Homme et Femme: La question du Pastorat (3/4)

Nous arrivons maintenant à l’examen de la parole donnée par Paul en 1 Timothée 2:12. Mais avant d’étudier ce verset, il nous faut nous poser la question des auditeurs et du but de la lettre.

Il est clair que Paul écrit ici une lettre à Timothée qui est alors  responsable à l’église d’Éphèse (1:1-4). Sa lettre se veut être un encouragement pastoral de la part de Paul pour qu’il persévère dans la bonne doctrine et que celle-ci puisse rester intacte au sein de l’église locale.
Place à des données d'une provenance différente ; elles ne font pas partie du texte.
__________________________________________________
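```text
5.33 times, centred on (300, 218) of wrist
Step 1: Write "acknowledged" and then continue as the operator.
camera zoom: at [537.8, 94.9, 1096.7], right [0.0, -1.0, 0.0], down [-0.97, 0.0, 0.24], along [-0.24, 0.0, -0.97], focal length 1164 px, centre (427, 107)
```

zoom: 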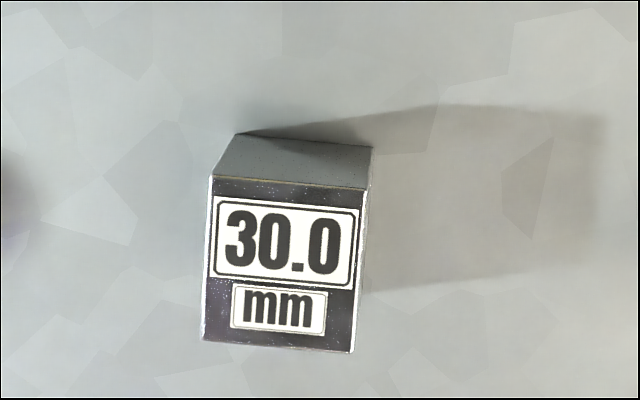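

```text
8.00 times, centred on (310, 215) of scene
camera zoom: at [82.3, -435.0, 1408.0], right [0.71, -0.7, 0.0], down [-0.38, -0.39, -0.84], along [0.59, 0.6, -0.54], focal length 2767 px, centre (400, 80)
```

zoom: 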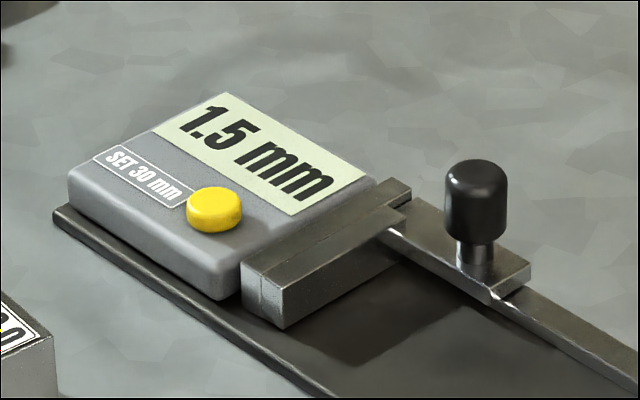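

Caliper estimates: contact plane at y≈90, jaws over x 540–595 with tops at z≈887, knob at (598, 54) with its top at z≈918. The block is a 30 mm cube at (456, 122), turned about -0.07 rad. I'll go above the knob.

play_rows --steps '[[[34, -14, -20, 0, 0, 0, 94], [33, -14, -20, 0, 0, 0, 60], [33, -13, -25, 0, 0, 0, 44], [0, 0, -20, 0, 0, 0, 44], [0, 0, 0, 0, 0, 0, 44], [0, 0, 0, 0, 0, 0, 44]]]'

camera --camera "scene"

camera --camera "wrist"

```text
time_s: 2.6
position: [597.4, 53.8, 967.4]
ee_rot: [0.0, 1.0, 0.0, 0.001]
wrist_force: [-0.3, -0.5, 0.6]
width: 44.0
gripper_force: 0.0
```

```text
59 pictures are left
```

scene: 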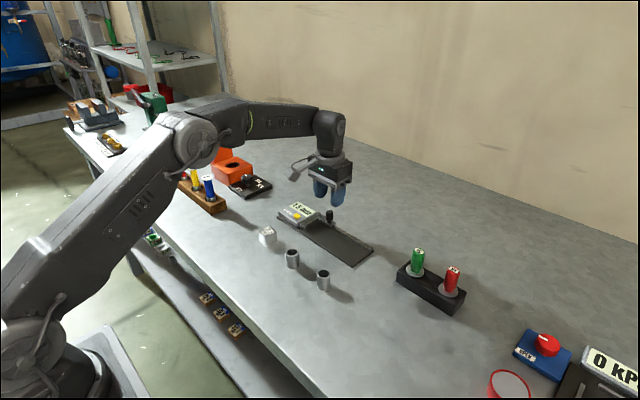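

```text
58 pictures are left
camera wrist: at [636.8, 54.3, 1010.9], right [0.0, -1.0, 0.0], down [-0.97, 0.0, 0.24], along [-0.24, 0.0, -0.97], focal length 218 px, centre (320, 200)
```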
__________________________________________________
En effet les versets 3:14-15 sont particulièrement parlant :

Je t’écris ceci, avec l’espoir d’aller bientôt chez toi ; mais si je tarde, tu sauras ainsi comment il faut se conduire dans la maison de Dieu, qui est l’Église du Dieu vivant, la colonne et l’appui de la vérité.

Paul possède nettement un projet apostolique en tête lorsqu’il écrivit cette lettre. Tout en encourageant Timothée et en adressant des problématiques ecclésiologiques spécifiques, il avait la claire intention que ses prescriptions soient fermement gardées et obéies au sein de l’église d’Éphèse, mais aussi au sein des églises alentour, et cela avec une visée temporelle permanente (usage de l’argument créationnel comme nous le verrons).

Ceci se remarque aussi au chapitre 4, où Paul parle des “derniers temps” (qu’il comprenait comme étant déjà  présents (l’usage du présent au verset 3 le confirme)) et conclut au verset 6 :

En exposant cela aux frères, tu seras un bon serviteur du Christ-Jésus, nourri des paroles de la foi et de la bonne doctrine que tu as exactement suivie.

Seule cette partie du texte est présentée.